* Stated exercise A *
Copy the part of the text passage from the words "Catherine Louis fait" through the words "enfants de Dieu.".

-----

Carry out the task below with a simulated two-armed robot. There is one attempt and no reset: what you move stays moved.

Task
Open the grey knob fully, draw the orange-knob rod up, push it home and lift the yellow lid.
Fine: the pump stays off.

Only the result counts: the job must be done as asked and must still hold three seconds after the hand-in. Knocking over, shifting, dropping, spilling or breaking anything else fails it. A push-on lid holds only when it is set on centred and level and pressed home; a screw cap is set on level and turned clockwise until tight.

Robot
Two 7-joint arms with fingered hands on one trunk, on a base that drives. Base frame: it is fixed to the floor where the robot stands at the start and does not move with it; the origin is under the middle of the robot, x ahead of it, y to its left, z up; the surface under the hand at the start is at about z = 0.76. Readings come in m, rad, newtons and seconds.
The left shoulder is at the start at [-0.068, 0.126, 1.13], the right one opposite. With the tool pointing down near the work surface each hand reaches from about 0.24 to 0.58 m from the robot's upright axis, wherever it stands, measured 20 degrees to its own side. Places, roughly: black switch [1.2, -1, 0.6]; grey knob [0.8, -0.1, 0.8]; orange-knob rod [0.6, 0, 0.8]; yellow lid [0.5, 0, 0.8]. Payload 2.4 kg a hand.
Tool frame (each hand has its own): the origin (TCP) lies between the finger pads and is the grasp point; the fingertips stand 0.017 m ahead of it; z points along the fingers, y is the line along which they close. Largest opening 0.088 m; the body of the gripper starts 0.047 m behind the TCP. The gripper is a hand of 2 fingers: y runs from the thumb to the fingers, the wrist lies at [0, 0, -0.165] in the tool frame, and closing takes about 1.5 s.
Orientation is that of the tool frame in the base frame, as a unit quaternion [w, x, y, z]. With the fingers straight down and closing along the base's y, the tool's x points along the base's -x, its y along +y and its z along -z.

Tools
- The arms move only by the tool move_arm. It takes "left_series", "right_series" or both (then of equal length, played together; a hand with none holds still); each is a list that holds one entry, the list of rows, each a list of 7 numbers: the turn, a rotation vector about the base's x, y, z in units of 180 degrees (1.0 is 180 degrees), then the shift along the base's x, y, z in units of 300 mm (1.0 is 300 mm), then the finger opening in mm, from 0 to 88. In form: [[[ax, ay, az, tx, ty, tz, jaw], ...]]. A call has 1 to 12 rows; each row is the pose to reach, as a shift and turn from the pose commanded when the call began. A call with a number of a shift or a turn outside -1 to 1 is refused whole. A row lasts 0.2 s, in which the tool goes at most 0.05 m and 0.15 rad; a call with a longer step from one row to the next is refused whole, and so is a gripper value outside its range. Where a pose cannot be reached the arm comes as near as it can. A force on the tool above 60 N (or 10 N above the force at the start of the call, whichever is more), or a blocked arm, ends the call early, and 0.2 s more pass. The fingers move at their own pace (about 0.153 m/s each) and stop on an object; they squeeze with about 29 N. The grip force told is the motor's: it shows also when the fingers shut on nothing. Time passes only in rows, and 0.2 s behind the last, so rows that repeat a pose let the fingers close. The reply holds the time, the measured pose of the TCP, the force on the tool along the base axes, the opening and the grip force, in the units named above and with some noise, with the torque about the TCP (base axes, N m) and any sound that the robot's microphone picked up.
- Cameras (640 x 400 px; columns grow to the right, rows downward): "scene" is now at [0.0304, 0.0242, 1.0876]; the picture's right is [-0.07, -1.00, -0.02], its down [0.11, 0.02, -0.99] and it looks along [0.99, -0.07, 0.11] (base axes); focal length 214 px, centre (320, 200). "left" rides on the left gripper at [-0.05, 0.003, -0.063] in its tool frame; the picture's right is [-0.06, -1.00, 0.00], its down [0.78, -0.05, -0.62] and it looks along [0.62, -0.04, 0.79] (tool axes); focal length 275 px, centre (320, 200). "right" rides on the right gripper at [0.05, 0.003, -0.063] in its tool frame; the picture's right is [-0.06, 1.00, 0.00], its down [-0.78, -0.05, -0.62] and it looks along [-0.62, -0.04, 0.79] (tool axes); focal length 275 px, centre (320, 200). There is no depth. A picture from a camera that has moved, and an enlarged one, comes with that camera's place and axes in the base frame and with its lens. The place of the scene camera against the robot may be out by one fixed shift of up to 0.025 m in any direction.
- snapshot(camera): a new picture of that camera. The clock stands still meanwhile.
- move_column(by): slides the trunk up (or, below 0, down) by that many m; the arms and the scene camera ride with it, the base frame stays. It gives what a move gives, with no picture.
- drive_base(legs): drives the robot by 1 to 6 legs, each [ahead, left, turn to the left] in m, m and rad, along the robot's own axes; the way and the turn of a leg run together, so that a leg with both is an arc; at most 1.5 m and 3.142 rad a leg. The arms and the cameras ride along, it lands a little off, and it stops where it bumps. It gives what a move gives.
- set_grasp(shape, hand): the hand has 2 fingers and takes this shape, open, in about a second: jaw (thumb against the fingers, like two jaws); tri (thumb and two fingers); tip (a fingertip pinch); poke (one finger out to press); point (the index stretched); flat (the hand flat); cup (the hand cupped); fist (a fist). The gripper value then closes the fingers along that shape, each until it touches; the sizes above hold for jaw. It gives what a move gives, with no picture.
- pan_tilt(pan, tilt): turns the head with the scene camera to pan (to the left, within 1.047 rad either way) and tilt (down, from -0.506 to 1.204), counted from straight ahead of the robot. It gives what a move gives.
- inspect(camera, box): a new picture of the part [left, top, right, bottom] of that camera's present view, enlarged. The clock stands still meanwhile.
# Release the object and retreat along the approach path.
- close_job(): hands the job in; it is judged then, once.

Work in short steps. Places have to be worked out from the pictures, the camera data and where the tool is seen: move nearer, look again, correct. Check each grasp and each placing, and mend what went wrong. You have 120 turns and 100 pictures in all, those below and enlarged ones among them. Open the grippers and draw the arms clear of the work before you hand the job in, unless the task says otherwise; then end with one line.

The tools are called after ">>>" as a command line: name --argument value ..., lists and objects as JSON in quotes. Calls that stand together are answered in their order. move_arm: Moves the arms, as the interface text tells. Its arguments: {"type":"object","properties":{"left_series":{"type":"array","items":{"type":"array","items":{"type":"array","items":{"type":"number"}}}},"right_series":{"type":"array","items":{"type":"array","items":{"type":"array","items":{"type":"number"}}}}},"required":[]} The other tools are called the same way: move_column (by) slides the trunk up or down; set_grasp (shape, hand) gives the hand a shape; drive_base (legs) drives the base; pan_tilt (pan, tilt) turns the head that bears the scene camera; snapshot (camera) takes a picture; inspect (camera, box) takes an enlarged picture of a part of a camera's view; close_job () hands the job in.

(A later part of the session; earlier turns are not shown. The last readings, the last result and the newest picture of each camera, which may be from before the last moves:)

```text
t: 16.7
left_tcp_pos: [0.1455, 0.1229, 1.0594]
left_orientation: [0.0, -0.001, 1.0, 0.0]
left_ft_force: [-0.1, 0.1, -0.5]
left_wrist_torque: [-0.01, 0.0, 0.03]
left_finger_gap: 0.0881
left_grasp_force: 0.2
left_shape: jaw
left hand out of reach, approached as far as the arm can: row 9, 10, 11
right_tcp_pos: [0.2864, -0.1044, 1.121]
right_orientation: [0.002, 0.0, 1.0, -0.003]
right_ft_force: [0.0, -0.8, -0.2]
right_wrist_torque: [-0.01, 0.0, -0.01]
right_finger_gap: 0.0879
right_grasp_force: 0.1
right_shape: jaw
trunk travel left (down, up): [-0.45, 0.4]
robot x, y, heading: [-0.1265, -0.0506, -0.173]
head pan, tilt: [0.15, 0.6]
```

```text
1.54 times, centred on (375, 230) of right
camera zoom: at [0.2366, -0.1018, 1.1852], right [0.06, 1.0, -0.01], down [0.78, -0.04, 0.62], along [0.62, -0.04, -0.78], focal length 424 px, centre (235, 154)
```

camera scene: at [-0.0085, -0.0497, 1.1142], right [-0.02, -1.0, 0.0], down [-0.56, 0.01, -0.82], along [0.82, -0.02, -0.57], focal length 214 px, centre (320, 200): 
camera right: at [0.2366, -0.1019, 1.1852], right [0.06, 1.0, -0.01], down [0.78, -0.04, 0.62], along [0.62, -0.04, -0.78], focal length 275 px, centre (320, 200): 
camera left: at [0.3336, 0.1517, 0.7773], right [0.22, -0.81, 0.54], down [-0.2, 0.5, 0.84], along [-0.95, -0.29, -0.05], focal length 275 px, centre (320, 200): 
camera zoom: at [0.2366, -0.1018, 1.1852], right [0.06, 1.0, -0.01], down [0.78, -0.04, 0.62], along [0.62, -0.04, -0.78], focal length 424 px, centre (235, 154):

-----

* Stated exercise B *
Everything from the line containing "Open the grey" down to the line containing "Fine: the pump stays off." should be repeated exactly, with both end lines kept and no other lines added.

* Text passage *
-----

Catherine Louis : Illustratrice. Créer des surprises.

14 juin 1963 –

 

Tourné le 2 juillet 2020 à La Chaux-de-Fonds.

http://www.plansfixes.ch/films/catherine-louis/

 

> En trente ans de carrière, Catherine Louis a illustré plus de 130 livres pour enfants. Maintenant, elle ne peut plus vivre de cette activité. Alors que 350 livres pour enfants étaient autrefois lancés sur le marché français chaque année, ce nombre est maintenant passé à plus de 18 000. Mais Catherine Louis continue à travailler. « Je ne peux rien faire d’autre. » <

 

Catherine Louis fait partie de ces artistes qui ne cherchent pas mais trouvent. Elle ne peut pas dire d’où elle tire ses idées. Elles sont là, sans annonce. À cet égard, elle ressemble à Goethe, qui était aussi un créateur intuitif. À Eckermann, il a dit :

 

Toute invention, toute grande pensée, qui porte des fruits et a des conséquences, n’est au pouvoir de personne et est au-dessus de toute puissance terrestre. L’homme doit considérer ces choses comme des cadeaux inespérés venus d’en haut, comme de purs enfants de Dieu.

-----

* Complete response A *
Catherine Louis fait partie de ces artistes qui ne cherchent pas mais trouvent. Elle ne peut pas dire d’où elle tire ses idées. Elles sont là, sans annonce. À cet égard, elle ressemble à Goethe, qui était aussi un créateur intuitif. À Eckermann, il a dit :

 

Toute invention, toute grande pensée, qui porte des fruits et a des conséquences, n’est au pouvoir de personne et est au-dessus de toute puissance terrestre. L’homme doit considérer ces choses comme des cadeaux inespérés venus d’en haut, comme de purs enfants de Dieu.

* Complete response B *
Open the grey knob fully, draw the orange-knob rod up, push it home and lift the yellow lid.
Fine: the pump stays off.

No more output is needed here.